In the whispers of dust
a fledgling orb
a youthful star –
the genesis of worlds
In its light
This poem is inspired by recent research, which has discovered an Earth-sized planet in ‘our solar backyard’.
Understanding the origins and development of planets is a key aspect of astronomy. To do this, scientists often study young planets, which are like living fossils of planetary evolution. These young planets can provide valuable insights into how planets form and change over time, helping us understand not just their history, but potentially our own planet’s past as well.

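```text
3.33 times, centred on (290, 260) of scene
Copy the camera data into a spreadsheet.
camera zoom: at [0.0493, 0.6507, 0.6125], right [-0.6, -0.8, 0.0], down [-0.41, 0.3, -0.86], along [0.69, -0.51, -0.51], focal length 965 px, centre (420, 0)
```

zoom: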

In this context, researchers have made an exciting discovery: HD 63433 d, a planet similar in size to Earth, orbiting a young star that resembles our Sun. This star, known as TOI-1726 or HD 63433, is relatively close to us in cosmic terms, just 22 parsecs away (a parsec is a unit of distance used in astronomy, equal to about 3.26 light-years). What’s particularly interesting about HD 63433 d is that it’s the third planet found in its solar system and is one of the youngest Earth-sized planets we know of, with an estimated age of around 414 million years. This was determined by studying the star’s movement, rotation, and composition, using the latest data from the Gaia space mission and the Transiting Exoplanet Survey Satellite (TESS). TESS’s observations also revealed that HD 63433 d orbits its star every 4.2 days and has a radius 1.1 times that of Earth. The star’s brightness makes this system ideal for further study, such as examining the atmosphere of this young, Earth-like planet to understand how atmospheres can evolve and potentially be lost over time.